Written instruction:
Leave the pictures out. Return all other data exactly. Give them as a JSON list of strings, one for each line, with blank lines left out.

Data provided:

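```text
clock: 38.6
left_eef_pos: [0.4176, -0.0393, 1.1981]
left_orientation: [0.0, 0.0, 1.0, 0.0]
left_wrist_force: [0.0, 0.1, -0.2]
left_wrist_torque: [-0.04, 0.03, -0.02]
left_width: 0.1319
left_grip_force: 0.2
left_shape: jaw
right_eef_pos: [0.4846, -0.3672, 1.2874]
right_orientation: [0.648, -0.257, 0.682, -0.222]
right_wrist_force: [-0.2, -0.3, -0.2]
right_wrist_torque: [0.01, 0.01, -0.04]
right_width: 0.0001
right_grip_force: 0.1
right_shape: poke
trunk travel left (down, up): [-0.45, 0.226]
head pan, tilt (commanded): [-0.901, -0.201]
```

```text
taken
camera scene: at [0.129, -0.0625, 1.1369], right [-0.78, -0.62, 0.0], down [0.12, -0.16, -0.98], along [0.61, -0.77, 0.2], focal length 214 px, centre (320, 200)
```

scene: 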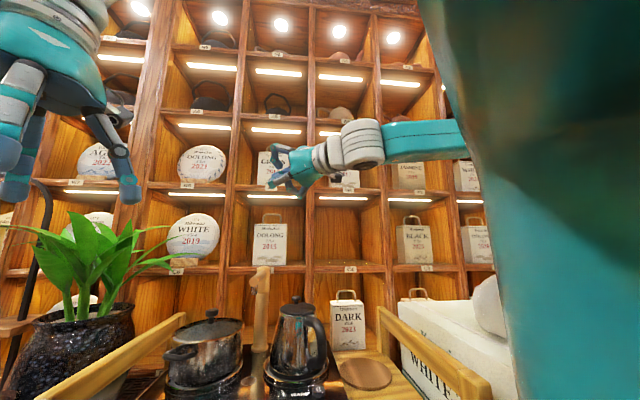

Exercise result:
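[
  "```text",
  "clock: 38.6",
  "left_eef_pos: [0.4176, -0.0393, 1.1981]",
  "left_orientation: [0.0, 0.0, 1.0, 0.0]",
  "left_wrist_force: [0.0, 0.1, -0.2]",
  "left_wrist_torque: [-0.04, 0.03, -0.02]",
  "left_width: 0.1319",
  "left_grip_force: 0.2",
  "left_shape: jaw",
  "right_eef_pos: [0.4846, -0.3672, 1.2874]",
  "right_orientation: [0.648, -0.257, 0.682, -0.222]",
  "right_wrist_force: [-0.2, -0.3, -0.2]",
  "right_wrist_torque: [0.01, 0.01, -0.04]",
  "right_width: 0.0001",
  "right_grip_force: 0.1",
  "right_shape: poke",
  "trunk travel left (down, up): [-0.45, 0.226]",
  "head pan, tilt (commanded): [-0.901, -0.201]",
  "```",
  "```text",
  "taken",
  "camera scene: at [0.129, -0.0625, 1.1369], right [-0.78, -0.62, 0.0], down [0.12, -0.16, -0.98], along [0.61, -0.77, 0.2], focal length 214 px, centre (320, 200)",
  "```",
  "scene: "
]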